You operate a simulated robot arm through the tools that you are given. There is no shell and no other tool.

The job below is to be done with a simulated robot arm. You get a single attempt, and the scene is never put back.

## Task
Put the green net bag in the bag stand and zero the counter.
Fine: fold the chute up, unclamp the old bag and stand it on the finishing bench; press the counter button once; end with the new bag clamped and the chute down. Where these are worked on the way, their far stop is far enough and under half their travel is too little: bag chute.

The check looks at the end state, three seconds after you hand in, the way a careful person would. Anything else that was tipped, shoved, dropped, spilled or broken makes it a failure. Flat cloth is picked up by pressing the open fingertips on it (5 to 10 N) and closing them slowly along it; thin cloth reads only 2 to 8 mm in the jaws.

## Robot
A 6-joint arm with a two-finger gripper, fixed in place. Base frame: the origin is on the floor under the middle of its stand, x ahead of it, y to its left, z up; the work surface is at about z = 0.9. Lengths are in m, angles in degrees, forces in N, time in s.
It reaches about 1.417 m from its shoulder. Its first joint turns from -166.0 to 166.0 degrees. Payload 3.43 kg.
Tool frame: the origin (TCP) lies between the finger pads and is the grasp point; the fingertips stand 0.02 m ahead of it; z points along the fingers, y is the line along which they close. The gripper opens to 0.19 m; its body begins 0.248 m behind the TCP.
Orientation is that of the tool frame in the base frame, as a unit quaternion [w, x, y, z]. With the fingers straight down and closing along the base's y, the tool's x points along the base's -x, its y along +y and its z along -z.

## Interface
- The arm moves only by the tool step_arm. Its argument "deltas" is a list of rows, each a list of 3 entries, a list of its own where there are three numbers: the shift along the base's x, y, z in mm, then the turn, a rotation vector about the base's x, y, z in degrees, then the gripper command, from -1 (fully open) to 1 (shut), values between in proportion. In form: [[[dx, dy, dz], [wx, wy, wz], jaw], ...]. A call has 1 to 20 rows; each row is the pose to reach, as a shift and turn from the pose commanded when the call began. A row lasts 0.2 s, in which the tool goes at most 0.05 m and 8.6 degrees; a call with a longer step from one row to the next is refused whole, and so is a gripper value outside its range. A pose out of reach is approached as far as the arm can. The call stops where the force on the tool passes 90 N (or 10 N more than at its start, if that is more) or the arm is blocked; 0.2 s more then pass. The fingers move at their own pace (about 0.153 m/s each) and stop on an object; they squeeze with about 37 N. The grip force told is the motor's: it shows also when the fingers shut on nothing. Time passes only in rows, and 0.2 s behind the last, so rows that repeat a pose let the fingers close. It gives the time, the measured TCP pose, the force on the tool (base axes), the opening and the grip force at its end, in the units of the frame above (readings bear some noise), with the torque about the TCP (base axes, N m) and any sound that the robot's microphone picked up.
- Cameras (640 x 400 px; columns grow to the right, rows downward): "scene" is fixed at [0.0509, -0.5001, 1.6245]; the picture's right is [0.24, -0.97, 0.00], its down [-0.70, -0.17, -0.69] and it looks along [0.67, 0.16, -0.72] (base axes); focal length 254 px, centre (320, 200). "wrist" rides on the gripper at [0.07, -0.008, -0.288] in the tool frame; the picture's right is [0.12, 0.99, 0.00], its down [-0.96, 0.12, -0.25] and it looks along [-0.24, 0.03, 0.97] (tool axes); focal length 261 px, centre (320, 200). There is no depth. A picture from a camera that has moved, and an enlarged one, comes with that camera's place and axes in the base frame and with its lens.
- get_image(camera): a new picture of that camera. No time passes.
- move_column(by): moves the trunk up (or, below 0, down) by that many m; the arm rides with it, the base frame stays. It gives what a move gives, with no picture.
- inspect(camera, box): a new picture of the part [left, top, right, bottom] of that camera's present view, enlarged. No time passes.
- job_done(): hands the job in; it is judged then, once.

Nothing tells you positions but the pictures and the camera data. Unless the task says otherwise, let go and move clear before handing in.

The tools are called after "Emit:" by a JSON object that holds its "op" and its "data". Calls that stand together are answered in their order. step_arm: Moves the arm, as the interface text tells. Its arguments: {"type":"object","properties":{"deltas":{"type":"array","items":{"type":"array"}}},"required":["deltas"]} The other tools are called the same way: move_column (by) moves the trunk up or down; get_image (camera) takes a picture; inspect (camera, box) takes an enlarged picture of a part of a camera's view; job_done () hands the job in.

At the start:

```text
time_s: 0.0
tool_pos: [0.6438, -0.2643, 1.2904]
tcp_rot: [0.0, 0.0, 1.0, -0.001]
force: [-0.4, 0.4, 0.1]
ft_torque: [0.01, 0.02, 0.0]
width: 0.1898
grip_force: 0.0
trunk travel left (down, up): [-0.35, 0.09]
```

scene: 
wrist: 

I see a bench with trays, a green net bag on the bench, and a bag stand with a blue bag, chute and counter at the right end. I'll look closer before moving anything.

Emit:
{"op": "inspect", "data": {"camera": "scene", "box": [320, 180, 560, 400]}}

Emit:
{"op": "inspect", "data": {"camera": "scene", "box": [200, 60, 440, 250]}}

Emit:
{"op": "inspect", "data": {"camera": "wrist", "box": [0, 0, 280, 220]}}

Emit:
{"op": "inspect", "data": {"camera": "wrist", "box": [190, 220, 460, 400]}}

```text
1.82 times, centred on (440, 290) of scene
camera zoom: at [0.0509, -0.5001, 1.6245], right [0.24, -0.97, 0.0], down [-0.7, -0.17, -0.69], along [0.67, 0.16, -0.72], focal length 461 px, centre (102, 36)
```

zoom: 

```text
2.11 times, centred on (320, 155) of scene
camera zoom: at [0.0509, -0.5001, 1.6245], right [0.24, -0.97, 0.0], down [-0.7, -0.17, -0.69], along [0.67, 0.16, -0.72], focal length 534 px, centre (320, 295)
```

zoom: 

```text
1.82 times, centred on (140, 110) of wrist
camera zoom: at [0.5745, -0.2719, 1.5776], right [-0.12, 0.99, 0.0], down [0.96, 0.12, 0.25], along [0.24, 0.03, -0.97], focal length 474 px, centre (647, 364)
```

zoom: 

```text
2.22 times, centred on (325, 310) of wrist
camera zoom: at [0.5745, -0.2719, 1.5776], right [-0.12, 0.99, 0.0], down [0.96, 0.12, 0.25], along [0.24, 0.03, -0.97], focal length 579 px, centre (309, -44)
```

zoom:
━━━━
## Work to be completed
Extract every line above containing the word "once".

## Output below
Fine: fold the chute up, unclamp the old bag and stand it on the finishing bench; press the counter button once; end with the new bag clamped and the chute down. Where these are worked on the way, their far stop is far enough and under half their travel is too little: bag chute.
- job_done(): hands the job in; it is judged then, once.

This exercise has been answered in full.